Più avventuroso e meno frenetico del precedente episodio, uno “sparatutto” puro che induceva per lo più ad un moto perpetuo il giocatore, Doom The Dark Ages non manca invece di momenti più dilatatati e riflessivi, dove non conta solo sparare ma resistere grazie ad un prezioso scudo a lame rotanti che permette di parare i colpi o di essere lanciato per segmentare i corpi diabolici. Una notevole introduzione.
UN’ARMA RIBELLE
Nell’oscura cornice di un medioevo impossibile e assai prima degli eventi narrati negli altri sette Doom, torniamo a guardare e uccidere attraverso la soggettiva letale dello Slayer, arma umana definitiva creata per massacrare i demoni alla ricerca di un potente artefatto detto il cuore d’argento. La cosa più interessante in questa narrativa altrimenti elementare ma comunque suggestiva, è che lo Slayer è controllato tramite un meccanismo ed è usato come arma oltre la sua volontà (insomma, la stessa cosa che fa il videogiocatore).
Ma egli si libererà riacquistando la sua coscienza e alimentando così alcuni validi colpi di scena, nonché qualche sempre utile riflessione sulla diserzione e il processo di condizionamento a cui sono sottoposti tanti giovani militari.
Ci si muove per aree complesse e vaste, meritevoli di essere esplorate per distendere la ritmica dello “sparatutto”, sebbene l’azione non cessi quasi mai. Tuttavia questa maggiore tensione all’esplorazione è un grande pregio del nuovo Doom, garantendo scoperte e visioni impreviste, oltre che consentendo un occasionale rilassamento per occhi e dita. Per questo Doom The Dark Ages mi è parso più assimilabile ad un Metroid Prime che agli altri sparatutto della serie.

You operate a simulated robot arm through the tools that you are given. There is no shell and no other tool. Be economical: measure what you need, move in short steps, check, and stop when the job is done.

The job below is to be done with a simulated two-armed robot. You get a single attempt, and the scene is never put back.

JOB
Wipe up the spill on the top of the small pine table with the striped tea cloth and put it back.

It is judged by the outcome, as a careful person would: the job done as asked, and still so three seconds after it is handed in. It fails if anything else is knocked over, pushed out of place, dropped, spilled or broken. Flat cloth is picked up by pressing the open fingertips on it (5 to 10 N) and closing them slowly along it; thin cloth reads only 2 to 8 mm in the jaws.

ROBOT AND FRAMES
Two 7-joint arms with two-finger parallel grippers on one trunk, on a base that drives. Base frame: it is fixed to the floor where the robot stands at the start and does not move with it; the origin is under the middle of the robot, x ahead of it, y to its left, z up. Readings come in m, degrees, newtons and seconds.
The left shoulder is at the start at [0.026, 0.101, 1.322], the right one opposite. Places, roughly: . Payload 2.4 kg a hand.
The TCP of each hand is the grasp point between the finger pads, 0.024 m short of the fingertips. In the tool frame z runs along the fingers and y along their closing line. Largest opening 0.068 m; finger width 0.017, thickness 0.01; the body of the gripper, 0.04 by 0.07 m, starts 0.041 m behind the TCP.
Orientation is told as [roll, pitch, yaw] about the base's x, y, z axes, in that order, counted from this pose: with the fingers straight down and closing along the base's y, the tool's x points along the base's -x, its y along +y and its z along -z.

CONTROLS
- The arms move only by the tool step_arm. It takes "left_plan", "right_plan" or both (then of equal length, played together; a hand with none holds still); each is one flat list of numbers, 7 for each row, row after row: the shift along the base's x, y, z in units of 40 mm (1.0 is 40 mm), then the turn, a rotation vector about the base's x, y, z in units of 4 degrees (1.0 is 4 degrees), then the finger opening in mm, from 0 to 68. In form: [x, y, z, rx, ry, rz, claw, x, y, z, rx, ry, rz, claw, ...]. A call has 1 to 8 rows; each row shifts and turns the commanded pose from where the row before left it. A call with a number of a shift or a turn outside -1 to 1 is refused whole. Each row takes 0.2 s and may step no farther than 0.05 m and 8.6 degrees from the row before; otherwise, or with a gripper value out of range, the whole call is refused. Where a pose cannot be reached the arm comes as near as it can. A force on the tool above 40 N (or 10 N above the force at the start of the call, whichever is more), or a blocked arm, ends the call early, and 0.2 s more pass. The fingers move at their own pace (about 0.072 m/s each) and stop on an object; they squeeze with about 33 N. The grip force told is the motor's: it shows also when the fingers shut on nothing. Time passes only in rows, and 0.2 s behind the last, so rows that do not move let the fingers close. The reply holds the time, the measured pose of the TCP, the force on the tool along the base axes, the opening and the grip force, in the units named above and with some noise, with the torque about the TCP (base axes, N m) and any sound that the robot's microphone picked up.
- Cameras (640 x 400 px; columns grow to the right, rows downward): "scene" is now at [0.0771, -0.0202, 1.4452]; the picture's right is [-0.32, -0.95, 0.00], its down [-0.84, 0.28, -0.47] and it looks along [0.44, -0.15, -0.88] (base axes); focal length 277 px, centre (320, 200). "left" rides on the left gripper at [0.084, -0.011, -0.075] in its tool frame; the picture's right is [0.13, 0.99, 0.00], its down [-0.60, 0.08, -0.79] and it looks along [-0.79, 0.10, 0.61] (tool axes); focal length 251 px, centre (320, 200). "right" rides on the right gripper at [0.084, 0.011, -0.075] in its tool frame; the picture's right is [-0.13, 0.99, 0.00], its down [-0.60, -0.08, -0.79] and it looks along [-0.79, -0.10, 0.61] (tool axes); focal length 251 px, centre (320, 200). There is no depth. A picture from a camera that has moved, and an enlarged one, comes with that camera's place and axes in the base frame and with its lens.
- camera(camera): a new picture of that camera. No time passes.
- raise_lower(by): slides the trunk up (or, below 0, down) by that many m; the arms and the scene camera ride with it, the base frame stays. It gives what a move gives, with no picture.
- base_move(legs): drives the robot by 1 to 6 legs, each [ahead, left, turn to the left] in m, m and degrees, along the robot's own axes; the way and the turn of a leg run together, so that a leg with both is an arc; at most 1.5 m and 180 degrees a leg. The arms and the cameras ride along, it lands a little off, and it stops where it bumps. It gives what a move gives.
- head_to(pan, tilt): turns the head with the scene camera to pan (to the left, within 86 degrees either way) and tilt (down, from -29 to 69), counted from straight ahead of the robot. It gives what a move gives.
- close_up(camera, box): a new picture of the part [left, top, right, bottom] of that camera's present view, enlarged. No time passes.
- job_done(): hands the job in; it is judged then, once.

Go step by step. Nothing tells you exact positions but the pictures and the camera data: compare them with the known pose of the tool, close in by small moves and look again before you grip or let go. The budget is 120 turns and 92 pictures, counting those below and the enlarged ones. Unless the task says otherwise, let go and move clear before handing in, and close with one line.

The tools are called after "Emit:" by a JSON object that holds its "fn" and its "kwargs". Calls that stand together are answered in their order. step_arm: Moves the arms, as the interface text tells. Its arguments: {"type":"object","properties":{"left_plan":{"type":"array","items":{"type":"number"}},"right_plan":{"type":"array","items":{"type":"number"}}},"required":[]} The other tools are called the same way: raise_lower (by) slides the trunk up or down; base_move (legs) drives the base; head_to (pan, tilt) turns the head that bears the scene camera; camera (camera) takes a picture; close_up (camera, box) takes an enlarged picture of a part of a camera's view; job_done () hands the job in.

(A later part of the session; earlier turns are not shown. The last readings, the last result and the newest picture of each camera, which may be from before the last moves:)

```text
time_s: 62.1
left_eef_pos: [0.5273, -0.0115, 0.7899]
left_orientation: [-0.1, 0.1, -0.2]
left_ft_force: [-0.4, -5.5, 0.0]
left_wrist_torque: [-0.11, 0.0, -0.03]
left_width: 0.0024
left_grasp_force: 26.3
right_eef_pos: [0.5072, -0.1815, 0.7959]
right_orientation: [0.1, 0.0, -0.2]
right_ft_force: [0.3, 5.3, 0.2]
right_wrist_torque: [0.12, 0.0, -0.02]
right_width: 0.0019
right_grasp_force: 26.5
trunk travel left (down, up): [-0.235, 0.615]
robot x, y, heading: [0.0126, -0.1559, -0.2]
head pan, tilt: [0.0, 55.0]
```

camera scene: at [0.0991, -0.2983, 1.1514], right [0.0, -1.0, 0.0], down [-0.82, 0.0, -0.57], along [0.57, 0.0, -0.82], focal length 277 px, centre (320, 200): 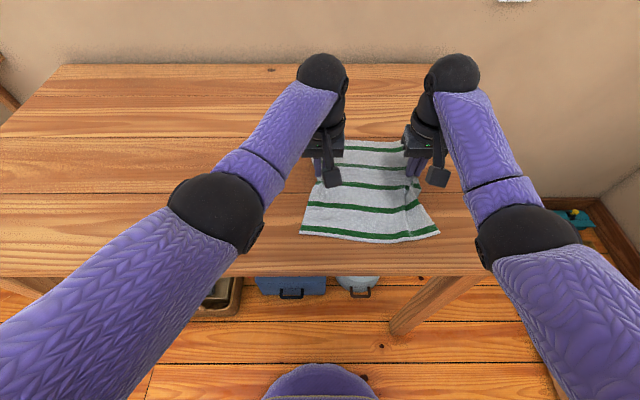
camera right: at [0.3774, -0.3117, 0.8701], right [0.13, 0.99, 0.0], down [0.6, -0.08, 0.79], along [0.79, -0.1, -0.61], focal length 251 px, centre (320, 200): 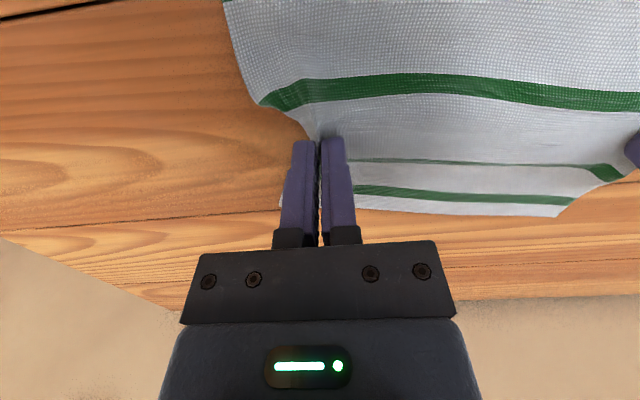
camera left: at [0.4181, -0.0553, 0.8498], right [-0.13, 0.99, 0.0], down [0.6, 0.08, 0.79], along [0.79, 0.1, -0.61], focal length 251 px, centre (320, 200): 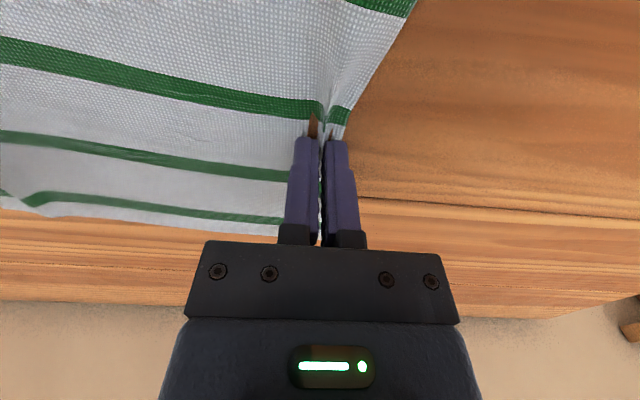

C’è una solennità disumana nelle architetture infernali e non, in questi spazi di strutture titaniche nere, opache o talvolta troppo bianche, che alimenta una volontà di distruzione confinata in un fantasia diabolica che non nega l’ambiguità. Ma l’iperbole di questa azione “demonicida” violentissima rende più che tollerabile sparare a tutto in un’epoca di guerre vere, terribili e vicine in cui giocare a videogame militari e realistici alla Call of Duty risulta persino osceno. Infine Doom The Dark Ages glorifica il guerriero fuori da un contesto di ordine militare, come attore solitario e incontrollato, un’arma “etica” se mai un’arma può essere considerata tale al di fuori dei videogame.
DRAGHI & ROBOTTONI
Favolosa novità di Doom The Dark Ages, anche perché con una dissolvenza impercettibile muta la visione dalla prima alla terza persona, è quella di cavalcare draghi in vertiginosi segmenti di gioco, trasformandolo in una sorta di Panzer Dragoon. Ma non solo! Questa volta si pilota pure un gigantesco “robottone” che rimanda a quelli di ispirazione comunque nipponica del film mai troppo lodato Pacific Rim di Del Toro. Sembra davvero di combattere dei demoni-kaiju quando si è a bordo di quel gigante d’acciaio e si tratta di momenti più che spettacolari, addirittura entusiasmanti, sia come gioco che visione.
Da giocare se siete fan storici della saga, se amate lo sparatutto non inteso come propedeutica alla leva, l’iconografia metallara o siete solo desiderosi di una avventura tenebrosa, violenta e diabolica, Doom The Dark Ages vi diletterà con la sua potenza per svariate e avvincenti ore in base a quanto vi concederete ad una gratificante esplorazione. L’episodio più nuovo e fresco di una saga che è stata rivoluzionaria prima di diventare (troppo?) canonica. Un nemmeno troppo dissennato, esaltante delirio di distruzione del male, un esorcismo totale a base di proiettili e acciaio.